In Augustus (2002) stonden we op één van de weinige echt zomerse dagen in het zuidfranse stadje Cahors wat van de warmte te bekomen bij een fonteintje vlakbij de oever van de Lot. Boven het fonteintje was een gedenkplaat aangebracht voor een zekere Clément Marot (1496-1544), een van de voornaamste franse dichters uit de eerste helft van de zestiende eeuw, ook wel ‘prince des poètes français’ genoemd.

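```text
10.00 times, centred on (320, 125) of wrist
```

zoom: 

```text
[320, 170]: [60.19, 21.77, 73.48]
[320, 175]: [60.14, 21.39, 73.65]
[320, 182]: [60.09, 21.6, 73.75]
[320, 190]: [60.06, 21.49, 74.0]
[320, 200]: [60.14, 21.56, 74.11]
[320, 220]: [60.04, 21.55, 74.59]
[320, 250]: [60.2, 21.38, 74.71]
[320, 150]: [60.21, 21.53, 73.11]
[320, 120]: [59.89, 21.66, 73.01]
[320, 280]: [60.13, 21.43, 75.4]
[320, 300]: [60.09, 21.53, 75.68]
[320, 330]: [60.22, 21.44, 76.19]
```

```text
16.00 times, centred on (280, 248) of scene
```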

Wij kennen Marot vooral omdat hij degene is die op geheel eigensoortige wijze is begonnen de psalmen te berijmen. Eerst als gedichten bestemd voor "les Dames de France’, later ook gebundeld en verschenen in Straatsburg (en Genève. Uiteindelijk zijn er 49 van zijn hand verschenen, alsmede de berijming van de lofzang van Simeon en nog enkele gebeden.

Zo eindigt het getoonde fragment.